→ To be done
Reproduce precisely the lines between the start of the data below and the line with "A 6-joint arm", both included. Return a JSON list in which every string is one line; blank lines are skipped.

>>>

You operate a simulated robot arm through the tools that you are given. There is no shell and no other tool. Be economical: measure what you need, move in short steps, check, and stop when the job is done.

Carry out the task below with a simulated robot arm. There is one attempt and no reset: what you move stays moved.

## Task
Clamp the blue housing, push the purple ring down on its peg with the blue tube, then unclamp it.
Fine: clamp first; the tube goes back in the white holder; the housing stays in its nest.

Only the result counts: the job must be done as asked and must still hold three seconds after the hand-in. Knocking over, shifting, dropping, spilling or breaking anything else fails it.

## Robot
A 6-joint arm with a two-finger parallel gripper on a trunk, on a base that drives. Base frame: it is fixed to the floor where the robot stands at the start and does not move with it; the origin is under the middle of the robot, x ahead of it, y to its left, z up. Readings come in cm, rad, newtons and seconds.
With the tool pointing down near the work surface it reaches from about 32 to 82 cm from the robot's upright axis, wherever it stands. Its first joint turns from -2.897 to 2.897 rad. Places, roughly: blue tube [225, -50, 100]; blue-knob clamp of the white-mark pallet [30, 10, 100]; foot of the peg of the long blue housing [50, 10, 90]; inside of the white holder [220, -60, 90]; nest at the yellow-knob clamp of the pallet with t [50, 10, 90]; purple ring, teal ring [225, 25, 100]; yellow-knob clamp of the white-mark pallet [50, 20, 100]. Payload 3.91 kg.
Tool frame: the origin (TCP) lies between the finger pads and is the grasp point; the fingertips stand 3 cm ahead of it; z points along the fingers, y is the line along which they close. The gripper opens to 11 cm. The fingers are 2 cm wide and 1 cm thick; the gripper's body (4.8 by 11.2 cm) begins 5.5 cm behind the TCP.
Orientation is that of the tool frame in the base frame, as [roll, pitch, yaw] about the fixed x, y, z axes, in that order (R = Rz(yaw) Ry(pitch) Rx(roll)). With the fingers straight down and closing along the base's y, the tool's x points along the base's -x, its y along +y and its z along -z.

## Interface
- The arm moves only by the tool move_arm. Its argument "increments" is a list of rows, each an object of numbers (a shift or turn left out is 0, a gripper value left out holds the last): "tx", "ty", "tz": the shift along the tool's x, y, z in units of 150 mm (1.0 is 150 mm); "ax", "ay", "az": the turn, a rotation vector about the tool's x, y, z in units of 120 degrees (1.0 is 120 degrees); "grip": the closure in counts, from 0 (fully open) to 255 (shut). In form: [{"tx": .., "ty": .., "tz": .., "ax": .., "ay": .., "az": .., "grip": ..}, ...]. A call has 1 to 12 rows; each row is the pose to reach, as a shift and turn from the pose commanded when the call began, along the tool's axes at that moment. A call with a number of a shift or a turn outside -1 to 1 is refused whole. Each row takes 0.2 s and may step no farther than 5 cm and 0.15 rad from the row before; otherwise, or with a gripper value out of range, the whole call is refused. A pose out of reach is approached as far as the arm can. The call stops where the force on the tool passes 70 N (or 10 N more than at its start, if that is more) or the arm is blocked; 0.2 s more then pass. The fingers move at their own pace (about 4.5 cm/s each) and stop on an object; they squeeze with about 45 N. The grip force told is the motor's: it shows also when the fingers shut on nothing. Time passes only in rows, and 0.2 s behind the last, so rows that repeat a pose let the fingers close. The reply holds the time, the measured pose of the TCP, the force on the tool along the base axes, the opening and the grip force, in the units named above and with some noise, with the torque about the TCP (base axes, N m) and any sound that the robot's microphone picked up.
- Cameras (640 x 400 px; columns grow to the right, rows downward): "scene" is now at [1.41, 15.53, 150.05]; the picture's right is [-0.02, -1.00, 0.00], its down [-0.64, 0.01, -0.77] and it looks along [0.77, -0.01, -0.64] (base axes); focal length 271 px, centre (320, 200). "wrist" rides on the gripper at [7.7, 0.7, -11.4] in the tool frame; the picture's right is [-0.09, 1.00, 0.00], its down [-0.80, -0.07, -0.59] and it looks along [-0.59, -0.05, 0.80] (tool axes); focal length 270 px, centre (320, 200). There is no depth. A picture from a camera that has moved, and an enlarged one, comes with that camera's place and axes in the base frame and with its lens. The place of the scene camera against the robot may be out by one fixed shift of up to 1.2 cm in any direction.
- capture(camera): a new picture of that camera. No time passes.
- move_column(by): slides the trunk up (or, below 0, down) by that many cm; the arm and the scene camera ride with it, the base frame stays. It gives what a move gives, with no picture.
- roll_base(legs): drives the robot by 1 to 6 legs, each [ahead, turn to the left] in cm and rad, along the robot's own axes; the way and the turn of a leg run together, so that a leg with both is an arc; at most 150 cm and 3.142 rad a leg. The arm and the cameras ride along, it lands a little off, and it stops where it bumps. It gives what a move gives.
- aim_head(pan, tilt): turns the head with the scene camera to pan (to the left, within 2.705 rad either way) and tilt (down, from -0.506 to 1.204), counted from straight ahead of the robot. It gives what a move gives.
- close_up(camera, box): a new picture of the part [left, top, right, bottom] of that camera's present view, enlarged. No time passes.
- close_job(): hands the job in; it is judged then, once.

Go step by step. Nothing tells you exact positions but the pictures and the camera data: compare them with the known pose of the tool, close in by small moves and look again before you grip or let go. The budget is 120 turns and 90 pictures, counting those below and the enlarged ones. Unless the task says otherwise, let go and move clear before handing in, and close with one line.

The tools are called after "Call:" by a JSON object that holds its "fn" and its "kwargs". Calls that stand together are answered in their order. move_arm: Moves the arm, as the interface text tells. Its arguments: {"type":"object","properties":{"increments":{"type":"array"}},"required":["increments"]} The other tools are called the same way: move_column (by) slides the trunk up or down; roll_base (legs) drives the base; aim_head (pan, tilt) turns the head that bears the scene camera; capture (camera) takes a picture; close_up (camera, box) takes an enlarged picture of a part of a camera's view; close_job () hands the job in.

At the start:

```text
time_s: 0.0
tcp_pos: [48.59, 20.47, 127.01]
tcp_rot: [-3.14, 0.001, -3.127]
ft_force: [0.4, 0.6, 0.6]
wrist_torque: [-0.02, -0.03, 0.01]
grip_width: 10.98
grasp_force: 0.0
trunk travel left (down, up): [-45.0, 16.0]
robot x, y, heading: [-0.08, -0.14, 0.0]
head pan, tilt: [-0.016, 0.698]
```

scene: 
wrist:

<<<

→ Answer for this exercise
[
  "You operate a simulated robot arm through the tools that you are given. There is no shell and no other tool. Be economical: measure what you need, move in short steps, check, and stop when the job is done.",
  "Carry out the task below with a simulated robot arm. There is one attempt and no reset: what you move stays moved.",
  "## Task",
  "Clamp the blue housing, push the purple ring down on its peg with the blue tube, then unclamp it.",
  "Fine: clamp first; the tube goes back in the white holder; the housing stays in its nest.",
  "Only the result counts: the job must be done as asked and must still hold three seconds after the hand-in. Knocking over, shifting, dropping, spilling or breaking anything else fails it.",
  "## Robot",
  "A 6-joint arm with a two-finger parallel gripper on a trunk, on a base that drives. Base frame: it is fixed to the floor where the robot stands at the start and does not move with it; the origin is under the middle of the robot, x ahead of it, y to its left, z up. Readings come in cm, rad, newtons and seconds."
]